- [Material for the task]
****************************************

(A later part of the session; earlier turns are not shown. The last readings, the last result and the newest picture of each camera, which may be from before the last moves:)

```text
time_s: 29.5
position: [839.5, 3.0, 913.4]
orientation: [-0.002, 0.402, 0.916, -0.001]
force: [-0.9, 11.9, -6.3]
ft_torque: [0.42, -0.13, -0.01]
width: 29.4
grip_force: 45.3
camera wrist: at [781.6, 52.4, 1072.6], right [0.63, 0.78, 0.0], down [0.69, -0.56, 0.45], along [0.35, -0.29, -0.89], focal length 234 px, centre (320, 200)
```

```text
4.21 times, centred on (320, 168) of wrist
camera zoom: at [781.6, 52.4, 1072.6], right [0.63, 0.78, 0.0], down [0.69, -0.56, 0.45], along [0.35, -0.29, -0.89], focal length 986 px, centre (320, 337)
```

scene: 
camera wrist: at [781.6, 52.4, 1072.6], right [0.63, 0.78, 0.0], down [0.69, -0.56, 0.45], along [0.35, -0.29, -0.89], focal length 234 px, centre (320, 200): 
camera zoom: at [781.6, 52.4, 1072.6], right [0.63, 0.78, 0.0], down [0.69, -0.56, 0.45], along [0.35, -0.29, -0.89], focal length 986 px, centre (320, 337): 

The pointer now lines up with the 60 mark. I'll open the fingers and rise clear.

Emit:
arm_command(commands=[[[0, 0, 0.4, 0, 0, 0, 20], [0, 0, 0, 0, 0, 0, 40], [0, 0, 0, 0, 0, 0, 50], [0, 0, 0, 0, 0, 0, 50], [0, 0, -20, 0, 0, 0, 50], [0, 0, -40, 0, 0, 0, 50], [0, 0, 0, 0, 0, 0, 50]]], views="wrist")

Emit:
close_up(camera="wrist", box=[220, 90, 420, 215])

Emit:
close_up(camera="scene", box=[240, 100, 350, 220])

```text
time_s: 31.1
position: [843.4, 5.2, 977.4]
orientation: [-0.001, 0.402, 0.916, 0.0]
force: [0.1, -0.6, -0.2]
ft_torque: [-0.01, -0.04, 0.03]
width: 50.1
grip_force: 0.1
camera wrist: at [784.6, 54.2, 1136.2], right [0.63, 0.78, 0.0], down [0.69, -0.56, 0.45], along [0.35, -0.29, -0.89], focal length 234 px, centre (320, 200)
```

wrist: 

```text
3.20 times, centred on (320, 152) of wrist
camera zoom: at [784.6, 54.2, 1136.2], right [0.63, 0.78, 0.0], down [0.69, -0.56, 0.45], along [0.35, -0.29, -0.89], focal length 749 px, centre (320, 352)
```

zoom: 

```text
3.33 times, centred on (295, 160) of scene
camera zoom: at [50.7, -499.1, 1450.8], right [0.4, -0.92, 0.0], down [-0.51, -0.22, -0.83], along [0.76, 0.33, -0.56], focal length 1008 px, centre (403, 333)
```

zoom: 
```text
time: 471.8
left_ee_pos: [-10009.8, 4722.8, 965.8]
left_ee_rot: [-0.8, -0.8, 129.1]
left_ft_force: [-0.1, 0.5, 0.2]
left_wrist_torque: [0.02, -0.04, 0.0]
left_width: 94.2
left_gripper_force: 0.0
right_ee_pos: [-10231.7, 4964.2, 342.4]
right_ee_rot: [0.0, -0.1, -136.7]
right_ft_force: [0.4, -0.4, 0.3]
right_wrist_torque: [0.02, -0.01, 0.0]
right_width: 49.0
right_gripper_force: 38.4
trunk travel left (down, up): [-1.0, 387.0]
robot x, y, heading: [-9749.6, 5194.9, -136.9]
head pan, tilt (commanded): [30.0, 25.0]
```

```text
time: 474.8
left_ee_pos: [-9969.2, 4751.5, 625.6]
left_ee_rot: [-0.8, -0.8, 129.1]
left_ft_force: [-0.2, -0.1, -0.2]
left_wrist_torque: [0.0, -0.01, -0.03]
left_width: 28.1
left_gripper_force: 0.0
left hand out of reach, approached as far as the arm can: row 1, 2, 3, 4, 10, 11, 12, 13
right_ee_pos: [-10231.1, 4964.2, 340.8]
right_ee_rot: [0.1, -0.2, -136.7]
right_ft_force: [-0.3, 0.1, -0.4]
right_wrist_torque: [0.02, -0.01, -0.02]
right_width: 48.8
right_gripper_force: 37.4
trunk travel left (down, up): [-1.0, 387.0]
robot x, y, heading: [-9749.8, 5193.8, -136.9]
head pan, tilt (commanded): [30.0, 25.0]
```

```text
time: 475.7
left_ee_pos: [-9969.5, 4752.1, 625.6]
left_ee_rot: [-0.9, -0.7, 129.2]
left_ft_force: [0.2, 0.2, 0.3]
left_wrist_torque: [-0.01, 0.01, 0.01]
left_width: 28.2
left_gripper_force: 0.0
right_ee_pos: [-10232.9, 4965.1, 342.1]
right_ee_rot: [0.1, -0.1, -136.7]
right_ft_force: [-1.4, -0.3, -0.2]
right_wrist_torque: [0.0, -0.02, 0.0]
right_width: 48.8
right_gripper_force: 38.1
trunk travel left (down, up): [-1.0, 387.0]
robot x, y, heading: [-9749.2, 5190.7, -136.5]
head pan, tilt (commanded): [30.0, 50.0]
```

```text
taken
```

****************************************

- [Brief]
Return every line exactly.

- [Answer to this exercise]
(A later part of the session; earlier turns are not shown. The last readings, the last result and the newest picture of each camera, which may be from before the last moves:)

```text
time_s: 29.5
position: [839.5, 3.0, 913.4]
orientation: [-0.002, 0.402, 0.916, -0.001]
force: [-0.9, 11.9, -6.3]
ft_torque: [0.42, -0.13, -0.01]
width: 29.4
grip_force: 45.3
camera wrist: at [781.6, 52.4, 1072.6], right [0.63, 0.78, 0.0], down [0.69, -0.56, 0.45], along [0.35, -0.29, -0.89], focal length 234 px, centre (320, 200)
```

```text
4.21 times, centred on (320, 168) of wrist
camera zoom: at [781.6, 52.4, 1072.6], right [0.63, 0.78, 0.0], down [0.69, -0.56, 0.45], along [0.35, -0.29, -0.89], focal length 986 px, centre (320, 337)
```

scene: 
camera wrist: at [781.6, 52.4, 1072.6], right [0.63, 0.78, 0.0], down [0.69, -0.56, 0.45], along [0.35, -0.29, -0.89], focal length 234 px, centre (320, 200): 
camera zoom: at [781.6, 52.4, 1072.6], right [0.63, 0.78, 0.0], down [0.69, -0.56, 0.45], along [0.35, -0.29, -0.89], focal length 986 px, centre (320, 337): 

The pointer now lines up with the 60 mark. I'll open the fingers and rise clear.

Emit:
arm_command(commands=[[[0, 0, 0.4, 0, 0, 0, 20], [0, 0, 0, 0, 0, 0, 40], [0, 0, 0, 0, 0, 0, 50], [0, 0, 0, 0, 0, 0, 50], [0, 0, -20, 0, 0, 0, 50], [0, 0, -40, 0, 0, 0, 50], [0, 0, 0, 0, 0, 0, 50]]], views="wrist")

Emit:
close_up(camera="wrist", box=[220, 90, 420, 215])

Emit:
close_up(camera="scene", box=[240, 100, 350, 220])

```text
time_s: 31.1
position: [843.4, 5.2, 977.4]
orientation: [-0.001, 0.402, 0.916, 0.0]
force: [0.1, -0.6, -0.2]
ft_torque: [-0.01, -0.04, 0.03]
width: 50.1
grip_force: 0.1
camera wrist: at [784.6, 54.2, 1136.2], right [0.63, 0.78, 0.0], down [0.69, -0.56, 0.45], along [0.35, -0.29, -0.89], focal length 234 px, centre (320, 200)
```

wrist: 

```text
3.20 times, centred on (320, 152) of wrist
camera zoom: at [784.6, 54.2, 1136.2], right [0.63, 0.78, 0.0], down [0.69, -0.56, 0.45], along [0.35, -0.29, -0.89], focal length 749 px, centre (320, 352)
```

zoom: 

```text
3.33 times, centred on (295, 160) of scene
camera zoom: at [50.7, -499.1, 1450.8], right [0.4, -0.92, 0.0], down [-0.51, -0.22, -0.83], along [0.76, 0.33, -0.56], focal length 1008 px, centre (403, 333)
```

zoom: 
```text
time: 471.8
left_ee_pos: [-10009.8, 4722.8, 965.8]
left_ee_rot: [-0.8, -0.8, 129.1]
left_ft_force: [-0.1, 0.5, 0.2]
left_wrist_torque: [0.02, -0.04, 0.0]
left_width: 94.2
left_gripper_force: 0.0
right_ee_pos: [-10231.7, 4964.2, 342.4]
right_ee_rot: [0.0, -0.1, -136.7]
right_ft_force: [0.4, -0.4, 0.3]
right_wrist_torque: [0.02, -0.01, 0.0]
right_width: 49.0
right_gripper_force: 38.4
trunk travel left (down, up): [-1.0, 387.0]
robot x, y, heading: [-9749.6, 5194.9, -136.9]
head pan, tilt (commanded): [30.0, 25.0]
```

```text
time: 474.8
left_ee_pos: [-9969.2, 4751.5, 625.6]
left_ee_rot: [-0.8, -0.8, 129.1]
left_ft_force: [-0.2, -0.1, -0.2]
left_wrist_torque: [0.0, -0.01, -0.03]
left_width: 28.1
left_gripper_force: 0.0
left hand out of reach, approached as far as the arm can: row 1, 2, 3, 4, 10, 11, 12, 13
right_ee_pos: [-10231.1, 4964.2, 340.8]
right_ee_rot: [0.1, -0.2, -136.7]
right_ft_force: [-0.3, 0.1, -0.4]
right_wrist_torque: [0.02, -0.01, -0.02]
right_width: 48.8
right_gripper_force: 37.4
trunk travel left (down, up): [-1.0, 387.0]
robot x, y, heading: [-9749.8, 5193.8, -136.9]
head pan, tilt (commanded): [30.0, 25.0]
```

```text
time: 475.7
left_ee_pos: [-9969.5, 4752.1, 625.6]
left_ee_rot: [-0.9, -0.7, 129.2]
left_ft_force: [0.2, 0.2, 0.3]
left_wrist_torque: [-0.01, 0.01, 0.01]
left_width: 28.2
left_gripper_force: 0.0
right_ee_pos: [-10232.9, 4965.1, 342.1]
right_ee_rot: [0.1, -0.1, -136.7]
right_ft_force: [-1.4, -0.3, -0.2]
right_wrist_torque: [0.0, -0.02, 0.0]
right_width: 48.8
right_gripper_force: 38.1
trunk travel left (down, up): [-1.0, 387.0]
robot x, y, heading: [-9749.2, 5190.7, -136.5]
head pan, tilt (commanded): [30.0, 50.0]
```

```text
taken
```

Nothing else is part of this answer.